Currently, ss scales it's output to the available horizontal screen
space available, so that the regular columns (Netid, State, Recv-Q,
Send-Q, Local Address:Port and Peer Address:Port) use the maximum space
available and extended information (e.g. users) get wrapped into a new
line.

While this approach is sufficient for smaller terminals to improve
readability, it's kind of awkward in full-screen terminals which provide
enough space to display everything on the same line.

On the other hand, the current approach makes sense in that the output
width is hard to predict: Unix domain sockets have a filesystem path as
local address, which might be really long (e.g. 68 characters for a
libvirt socket on my box). The '-p' flag prints process names, so
extended information might become very long as well. The actual width of
each line's fields is not known before it has been printed.

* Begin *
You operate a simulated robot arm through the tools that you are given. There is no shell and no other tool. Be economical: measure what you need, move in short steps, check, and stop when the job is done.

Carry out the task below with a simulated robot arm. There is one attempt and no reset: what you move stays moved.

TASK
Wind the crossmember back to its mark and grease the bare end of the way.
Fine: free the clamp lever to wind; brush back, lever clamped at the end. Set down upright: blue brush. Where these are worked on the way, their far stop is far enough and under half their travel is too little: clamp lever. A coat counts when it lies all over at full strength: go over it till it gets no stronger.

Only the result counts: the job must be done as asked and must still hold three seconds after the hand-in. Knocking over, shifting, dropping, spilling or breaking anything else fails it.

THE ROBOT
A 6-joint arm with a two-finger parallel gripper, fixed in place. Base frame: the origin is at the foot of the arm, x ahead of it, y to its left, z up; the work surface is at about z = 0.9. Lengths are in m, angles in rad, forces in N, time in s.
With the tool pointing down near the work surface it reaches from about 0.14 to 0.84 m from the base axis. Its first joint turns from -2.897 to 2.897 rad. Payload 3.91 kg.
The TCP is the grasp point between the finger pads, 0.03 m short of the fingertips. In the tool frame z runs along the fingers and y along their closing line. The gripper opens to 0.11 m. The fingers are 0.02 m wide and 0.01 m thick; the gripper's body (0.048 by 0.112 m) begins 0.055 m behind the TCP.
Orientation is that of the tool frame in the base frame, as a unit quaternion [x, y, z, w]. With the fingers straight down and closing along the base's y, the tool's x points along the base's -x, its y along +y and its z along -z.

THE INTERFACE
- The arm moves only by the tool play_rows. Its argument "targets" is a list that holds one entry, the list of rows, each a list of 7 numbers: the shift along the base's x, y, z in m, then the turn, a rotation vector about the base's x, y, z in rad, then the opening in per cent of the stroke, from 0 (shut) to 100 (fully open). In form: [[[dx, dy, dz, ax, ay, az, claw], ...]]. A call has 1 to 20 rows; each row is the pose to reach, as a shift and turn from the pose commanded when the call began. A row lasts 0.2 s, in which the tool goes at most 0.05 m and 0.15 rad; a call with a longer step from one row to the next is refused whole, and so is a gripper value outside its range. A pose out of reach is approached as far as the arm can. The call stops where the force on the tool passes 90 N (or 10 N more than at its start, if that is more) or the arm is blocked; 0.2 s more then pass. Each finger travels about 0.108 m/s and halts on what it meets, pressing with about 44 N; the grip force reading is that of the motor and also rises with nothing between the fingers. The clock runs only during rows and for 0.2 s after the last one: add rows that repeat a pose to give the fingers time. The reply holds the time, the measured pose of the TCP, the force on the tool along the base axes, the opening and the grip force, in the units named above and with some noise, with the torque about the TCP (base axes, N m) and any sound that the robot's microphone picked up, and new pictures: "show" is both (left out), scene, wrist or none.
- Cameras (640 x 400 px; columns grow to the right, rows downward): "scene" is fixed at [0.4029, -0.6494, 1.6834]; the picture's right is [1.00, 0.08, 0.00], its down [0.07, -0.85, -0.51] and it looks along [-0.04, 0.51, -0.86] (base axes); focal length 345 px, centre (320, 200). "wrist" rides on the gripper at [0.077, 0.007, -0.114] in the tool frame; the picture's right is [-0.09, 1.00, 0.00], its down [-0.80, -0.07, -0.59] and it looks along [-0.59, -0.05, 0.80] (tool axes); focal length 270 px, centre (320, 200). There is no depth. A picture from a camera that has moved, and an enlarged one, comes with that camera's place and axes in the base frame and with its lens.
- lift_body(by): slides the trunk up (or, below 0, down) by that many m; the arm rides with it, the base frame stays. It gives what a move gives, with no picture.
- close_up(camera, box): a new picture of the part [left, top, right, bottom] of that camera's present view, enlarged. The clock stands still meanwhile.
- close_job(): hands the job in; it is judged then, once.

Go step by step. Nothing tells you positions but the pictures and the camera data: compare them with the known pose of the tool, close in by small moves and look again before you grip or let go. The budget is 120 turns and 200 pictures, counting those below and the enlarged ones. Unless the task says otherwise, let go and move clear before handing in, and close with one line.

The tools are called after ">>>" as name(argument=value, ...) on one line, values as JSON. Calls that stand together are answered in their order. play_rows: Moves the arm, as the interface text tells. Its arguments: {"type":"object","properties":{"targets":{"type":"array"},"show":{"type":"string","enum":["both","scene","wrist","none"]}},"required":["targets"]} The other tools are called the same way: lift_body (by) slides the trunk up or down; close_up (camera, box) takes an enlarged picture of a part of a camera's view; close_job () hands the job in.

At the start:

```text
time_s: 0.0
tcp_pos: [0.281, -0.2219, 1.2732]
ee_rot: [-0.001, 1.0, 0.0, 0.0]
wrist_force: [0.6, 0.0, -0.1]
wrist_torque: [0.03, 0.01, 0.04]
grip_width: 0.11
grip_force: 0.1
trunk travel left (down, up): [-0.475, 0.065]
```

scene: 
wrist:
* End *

Since input
potentially comes from netlink, there is no random access which could be
used to scroll quickly through the input and find each column's longest
field.

There are a number of possible ways to improve this:

1. Introduce scalemax parameter:
   This parameter specifies the maximum terminal width to scale to.
   Implementation is trivial, and works well for me as my terminals are
   either 95, 126 or 193 characters wide. Setting scalemax to 128 leaves
   line wrapping in place in all but full-screen mode. Though other's
   mileage may vary, and fiddling with this number is inconvenient as
   well.

2. Implement wide output mode:
   Wide output mode would be what's currently being done. Not enabling
   it (via '-W' e.g.) would hard-limit columns to a given width,
   breaking down output if it exceeds that. E.g. instead of
   '/path/to/some_very_deep/file_name' print '/path/to...ile_name'. This
   makes column widths predictable and thereby allows to reliably decide
   whether output fits on the terminal or not.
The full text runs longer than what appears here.